Es gibt eine sehr umfangreiche Zusammenarbeit zwischen der Icon-Muttergesellschaft Nomad Bioscience und Bayer CropScience. BCS ist unser strategischer Partner im Bereich Landwirtschaft.

Auf welchem Geschäftsfeld bewegt sich Ihr zweites Unternehmen Nomad Bioscience?

Nomad Bioscience entwickelt Technologien zur Herstellung von industriellen Enzymen und Biomaterialien, die in der Lebensmittelsicherheit und Landwirtschaft eingesetzt werden. Icon dagegen bedient die Human- und die Veterinärgesundheit und ist bei der Abwehr von Biowaffen aktiv. Beide Unternehmen nutzen ähnliche Produktionsplattformen. Doch während sich Nomad auf die Produktion von Low-Cost-Proteinen konzentriert, setzt Icon den Schwerpunkt auf hochwertige Biopharmazeutika.

Für Aufsehen sorgt Icon aktuell im Zusammenhang mit dem Medikament ZMapp gegen Ebola. Es wird in den USA auf der Basis einer Technologie hergestellt, die Ihr Unternehmen entwickelt hat.

Ja, wir haben eine Biotechnologie entwickelt, bei deren Anwendung der molekulare Bauplan für Antikörper in Tabakpflanzen eingeschleust wird. Tabakmosaikviren und Agrobakterien regen unter passenden Gewächshausbedingungen die Tabakpflanze zur massenhaften Produktion von Antikörpern an. Die Antikörper können dann nach etwa einem Monat aus den Blättern geerntet werden. Diese inzwischen patentierte Methode nutzen einige Medikamente-Hersteller, u.a. auch der Hersteller von Ebola-Medizin.

Wer ist das?

Die Mapp Pharmaceuticals aus den USA entwickelt die Antikörper-Mischung. Die KBP, ebenfalls aus den USA, verfügt über die Produktionskapazitäten, ZMapp-Präparate (momentan in begrenzten Mengen) herzustellen.

Haben Ihre beiden Unternehmen in Halle weitere wirtschaftliche oder wissenschaftliche Kooperationsprojekte – national wie auch international?

Sowohl Nomad Bioscience als auch Icon Genetics haben mehrere große Unternehmen in den USA, Deutschland und Japan als Kunden. Aufgrund gegenseitiger Vereinbarungen können die Firmennamen allerdings nicht veröffentlicht werden.

Zur Person:

Die wissenschaftliche Karriere von Dr. Yuri Gleba begann in der früheren Sowjetunion (Doktortitel 1975 in Kiew, Professor- und weiterer Doktortitel 1989 in Leningrad).

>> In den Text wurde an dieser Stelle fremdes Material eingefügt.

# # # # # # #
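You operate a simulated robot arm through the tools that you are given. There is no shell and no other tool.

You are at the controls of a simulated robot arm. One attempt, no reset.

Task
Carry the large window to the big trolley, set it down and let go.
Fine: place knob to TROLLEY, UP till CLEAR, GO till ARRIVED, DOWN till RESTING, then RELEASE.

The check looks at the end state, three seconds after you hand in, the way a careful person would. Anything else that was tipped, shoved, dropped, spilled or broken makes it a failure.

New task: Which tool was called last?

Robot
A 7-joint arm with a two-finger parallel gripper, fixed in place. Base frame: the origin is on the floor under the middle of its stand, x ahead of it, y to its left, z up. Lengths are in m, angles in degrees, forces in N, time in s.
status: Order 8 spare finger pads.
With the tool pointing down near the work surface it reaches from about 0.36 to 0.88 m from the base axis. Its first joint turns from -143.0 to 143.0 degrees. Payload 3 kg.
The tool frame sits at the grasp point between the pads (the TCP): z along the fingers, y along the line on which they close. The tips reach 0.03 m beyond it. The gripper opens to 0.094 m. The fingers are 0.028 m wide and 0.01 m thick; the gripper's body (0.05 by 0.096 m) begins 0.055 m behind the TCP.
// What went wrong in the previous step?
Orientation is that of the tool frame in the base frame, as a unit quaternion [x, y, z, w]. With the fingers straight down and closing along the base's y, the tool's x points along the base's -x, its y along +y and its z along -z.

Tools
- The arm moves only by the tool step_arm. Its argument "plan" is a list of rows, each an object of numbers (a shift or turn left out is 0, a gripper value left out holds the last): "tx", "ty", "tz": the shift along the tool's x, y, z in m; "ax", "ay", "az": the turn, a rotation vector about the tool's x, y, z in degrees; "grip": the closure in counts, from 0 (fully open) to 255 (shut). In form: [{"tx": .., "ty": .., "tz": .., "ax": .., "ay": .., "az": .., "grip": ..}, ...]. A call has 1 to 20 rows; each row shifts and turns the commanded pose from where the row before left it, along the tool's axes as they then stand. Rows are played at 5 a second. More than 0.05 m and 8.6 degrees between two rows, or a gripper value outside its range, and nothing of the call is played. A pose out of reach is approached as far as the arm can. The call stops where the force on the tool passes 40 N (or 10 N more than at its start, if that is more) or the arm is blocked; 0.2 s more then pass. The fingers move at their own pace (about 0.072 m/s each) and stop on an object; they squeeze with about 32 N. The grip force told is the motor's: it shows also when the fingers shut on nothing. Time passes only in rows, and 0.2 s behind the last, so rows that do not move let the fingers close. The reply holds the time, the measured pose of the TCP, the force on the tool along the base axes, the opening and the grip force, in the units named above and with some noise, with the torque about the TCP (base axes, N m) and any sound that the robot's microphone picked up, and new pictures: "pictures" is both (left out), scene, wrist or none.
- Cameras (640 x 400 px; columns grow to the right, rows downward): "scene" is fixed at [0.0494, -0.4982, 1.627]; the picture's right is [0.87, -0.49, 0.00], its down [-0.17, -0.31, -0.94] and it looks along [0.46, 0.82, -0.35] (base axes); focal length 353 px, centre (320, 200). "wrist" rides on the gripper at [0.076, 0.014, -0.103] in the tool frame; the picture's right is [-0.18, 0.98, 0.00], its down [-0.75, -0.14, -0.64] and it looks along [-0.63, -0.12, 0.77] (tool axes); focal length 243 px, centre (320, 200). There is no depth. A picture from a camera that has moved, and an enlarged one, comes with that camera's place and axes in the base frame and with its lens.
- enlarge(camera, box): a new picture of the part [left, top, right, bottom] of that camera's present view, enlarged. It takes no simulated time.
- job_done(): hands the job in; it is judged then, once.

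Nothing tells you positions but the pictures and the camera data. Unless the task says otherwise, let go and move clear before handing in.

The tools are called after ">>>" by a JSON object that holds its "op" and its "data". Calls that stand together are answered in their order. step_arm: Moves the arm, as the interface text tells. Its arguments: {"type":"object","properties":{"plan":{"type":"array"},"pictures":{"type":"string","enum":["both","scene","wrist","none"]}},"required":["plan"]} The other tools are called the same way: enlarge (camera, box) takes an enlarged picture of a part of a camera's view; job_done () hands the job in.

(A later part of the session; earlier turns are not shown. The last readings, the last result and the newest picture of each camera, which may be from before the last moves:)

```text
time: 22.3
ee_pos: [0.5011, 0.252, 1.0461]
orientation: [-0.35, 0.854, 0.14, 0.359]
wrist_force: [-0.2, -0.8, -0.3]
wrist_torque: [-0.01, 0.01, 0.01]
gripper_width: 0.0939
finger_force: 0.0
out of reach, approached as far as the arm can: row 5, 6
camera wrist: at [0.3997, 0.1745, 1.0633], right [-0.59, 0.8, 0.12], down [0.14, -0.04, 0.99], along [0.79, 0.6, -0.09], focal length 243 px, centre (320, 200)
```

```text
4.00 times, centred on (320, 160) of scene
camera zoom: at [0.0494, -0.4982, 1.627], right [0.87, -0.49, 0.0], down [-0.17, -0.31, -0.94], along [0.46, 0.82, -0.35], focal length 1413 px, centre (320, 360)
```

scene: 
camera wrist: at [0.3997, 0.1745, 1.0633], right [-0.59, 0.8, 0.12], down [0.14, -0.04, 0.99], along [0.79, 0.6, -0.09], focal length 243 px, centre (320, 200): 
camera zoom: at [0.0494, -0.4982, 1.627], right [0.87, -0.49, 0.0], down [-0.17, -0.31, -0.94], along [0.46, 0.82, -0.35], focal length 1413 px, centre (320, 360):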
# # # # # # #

Von 1975 bis 1991 arbeitete er in Kiew an der Ukrainischen Akademie der Wissenschaften. 1991 ging er mit seiner Familie in die USA und trat dort eine Stelle bei American Home Products in Princeton an. Er war dort u.a. als Abteilungsleiter in der Pflanzenbiotechnologie tätig. 1999 verließ er das Unternehmen und gründete Icon Genetics, deren Standort später nach Deutschland verlegt wurde. Am Standort Halle leitet Gleba die Icon Genetics GmbH und die 2008 gegründete Nomad Bioscience GmbH. In Vilnius in Litauen führt er die Firma Nomads.